In $\frac{x}{\gamma}=vt'+x'$, the distance vt'+x' is the distance that they frames move apart according to the primed observer, plus the distance x'. According the the primed observer, this should be equal to the contracted version of whatever the unprimed observer measures as x (because the unprimed observer is moving according to him).

 

[robphy]

Here's a nice physically-motivated derivation due to Bondi:
http://archive.org/details/RelativityCommonSense

start at p. 76 to understand the "k-factor" (the doppler factor)
see the diagram on p. 95
p. 102 has the formula for k in terms of v
p. 117 derives the Lorentz Transformation, followed by applications

 

[John Huang]

wait no i am confused again now about the first equation...i wrote in my first post that x=vt+x'γ but obviously that's wrong since the last term should be x'/γ...but if x' is already the shortened distance, why are we shortening it even more?? I mean if L=L_p/γ, where L is the contracted length and L_p is the proper length, then in this case, the proper distance to the event from O' is x-vt and the contracted distance is x'. so x'=(x-vt)/γ...but it should be x'=γ(x-vt) ?
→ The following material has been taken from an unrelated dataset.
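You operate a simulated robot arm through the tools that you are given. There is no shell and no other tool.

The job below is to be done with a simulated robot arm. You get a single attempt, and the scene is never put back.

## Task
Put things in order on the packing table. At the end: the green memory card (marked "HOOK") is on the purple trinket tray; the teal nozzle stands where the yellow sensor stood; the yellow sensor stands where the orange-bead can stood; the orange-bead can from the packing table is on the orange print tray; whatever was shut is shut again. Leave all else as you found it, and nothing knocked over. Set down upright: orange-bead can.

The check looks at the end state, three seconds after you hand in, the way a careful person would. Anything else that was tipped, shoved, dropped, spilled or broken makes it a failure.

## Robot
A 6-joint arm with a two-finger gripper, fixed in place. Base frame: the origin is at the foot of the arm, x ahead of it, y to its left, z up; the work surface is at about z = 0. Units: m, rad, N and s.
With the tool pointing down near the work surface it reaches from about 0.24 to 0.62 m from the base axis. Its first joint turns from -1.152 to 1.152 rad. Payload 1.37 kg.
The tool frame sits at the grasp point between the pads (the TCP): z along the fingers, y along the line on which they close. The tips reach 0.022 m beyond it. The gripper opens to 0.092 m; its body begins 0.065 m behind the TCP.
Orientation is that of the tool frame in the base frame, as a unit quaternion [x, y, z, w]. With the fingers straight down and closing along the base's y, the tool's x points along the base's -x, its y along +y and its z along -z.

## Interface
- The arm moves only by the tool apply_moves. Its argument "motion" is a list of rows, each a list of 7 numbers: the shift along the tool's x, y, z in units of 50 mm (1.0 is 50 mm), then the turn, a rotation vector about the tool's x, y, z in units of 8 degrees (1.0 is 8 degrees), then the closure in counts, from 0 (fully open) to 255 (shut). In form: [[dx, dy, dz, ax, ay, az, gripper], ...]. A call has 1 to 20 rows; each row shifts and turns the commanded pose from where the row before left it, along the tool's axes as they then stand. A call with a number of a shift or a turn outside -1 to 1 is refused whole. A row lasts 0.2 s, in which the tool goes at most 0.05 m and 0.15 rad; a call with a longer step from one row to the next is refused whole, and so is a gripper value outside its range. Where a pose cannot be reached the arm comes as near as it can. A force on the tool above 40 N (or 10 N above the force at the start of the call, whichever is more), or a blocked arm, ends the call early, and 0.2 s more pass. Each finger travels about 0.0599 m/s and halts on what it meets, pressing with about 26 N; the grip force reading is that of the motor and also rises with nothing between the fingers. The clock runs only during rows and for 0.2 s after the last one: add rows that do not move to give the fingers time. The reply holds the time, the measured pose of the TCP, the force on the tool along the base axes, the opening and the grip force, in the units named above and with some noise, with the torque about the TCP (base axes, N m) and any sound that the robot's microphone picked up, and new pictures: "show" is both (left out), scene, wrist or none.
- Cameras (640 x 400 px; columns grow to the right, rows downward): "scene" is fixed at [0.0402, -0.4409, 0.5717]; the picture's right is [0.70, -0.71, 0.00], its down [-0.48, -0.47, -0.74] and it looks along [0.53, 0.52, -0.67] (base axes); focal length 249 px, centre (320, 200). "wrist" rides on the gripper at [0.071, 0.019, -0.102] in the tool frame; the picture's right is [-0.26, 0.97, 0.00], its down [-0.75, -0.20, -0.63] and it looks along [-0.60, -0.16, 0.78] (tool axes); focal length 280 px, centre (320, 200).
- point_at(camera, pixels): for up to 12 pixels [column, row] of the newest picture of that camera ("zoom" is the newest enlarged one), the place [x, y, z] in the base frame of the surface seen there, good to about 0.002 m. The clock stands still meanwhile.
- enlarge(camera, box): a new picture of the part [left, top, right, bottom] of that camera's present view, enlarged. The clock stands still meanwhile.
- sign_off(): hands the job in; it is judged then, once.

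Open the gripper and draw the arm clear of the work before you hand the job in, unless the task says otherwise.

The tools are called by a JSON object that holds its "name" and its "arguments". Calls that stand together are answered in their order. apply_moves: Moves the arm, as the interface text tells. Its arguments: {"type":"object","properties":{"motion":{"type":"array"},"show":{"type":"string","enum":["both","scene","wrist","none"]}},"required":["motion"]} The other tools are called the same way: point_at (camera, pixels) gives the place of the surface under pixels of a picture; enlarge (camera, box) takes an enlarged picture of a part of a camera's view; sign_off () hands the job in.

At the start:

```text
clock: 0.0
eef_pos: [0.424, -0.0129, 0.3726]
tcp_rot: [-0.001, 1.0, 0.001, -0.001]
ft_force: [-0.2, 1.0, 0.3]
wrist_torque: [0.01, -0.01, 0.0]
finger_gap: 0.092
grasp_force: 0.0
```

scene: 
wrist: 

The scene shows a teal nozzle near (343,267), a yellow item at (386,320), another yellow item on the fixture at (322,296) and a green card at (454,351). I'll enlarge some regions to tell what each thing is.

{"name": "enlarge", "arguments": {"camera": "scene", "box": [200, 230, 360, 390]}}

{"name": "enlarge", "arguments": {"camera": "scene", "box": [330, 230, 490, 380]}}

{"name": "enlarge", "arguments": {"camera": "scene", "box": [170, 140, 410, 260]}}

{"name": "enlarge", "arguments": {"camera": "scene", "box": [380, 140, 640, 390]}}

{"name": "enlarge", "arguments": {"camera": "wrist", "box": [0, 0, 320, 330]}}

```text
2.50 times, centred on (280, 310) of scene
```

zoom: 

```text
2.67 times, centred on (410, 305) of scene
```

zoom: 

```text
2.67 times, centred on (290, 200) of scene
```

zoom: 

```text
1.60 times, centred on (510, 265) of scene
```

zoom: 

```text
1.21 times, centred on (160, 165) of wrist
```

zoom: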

The "contracted length" is still a confusing term for me. Right now, I use "contracted ruler" to understand it. I think, what actually contracted are all objects in the moving system which includes rulers. That means the moving observer uses the contracted ruler to measure distance between two points so that the result is actually a longer length. Do you think so?

If you think so, in your first post, to the stationary observer, the x will change to x=vt+(x'/γ) so that x'=γ(x-vt) ---(1).

There is another way to derive the time equation after the γ is proved. If you replace the x' in the inverse spatial equation x=γ(x'+vt') ---(2) by γ(x-vt) in (1), then you will get the time equation of Lorentz transformation.

That means, if he assumed (1) was correct, then, based on the principle of relativity, (2) must be correct and Mr. Lorentz could easily derive his transformation.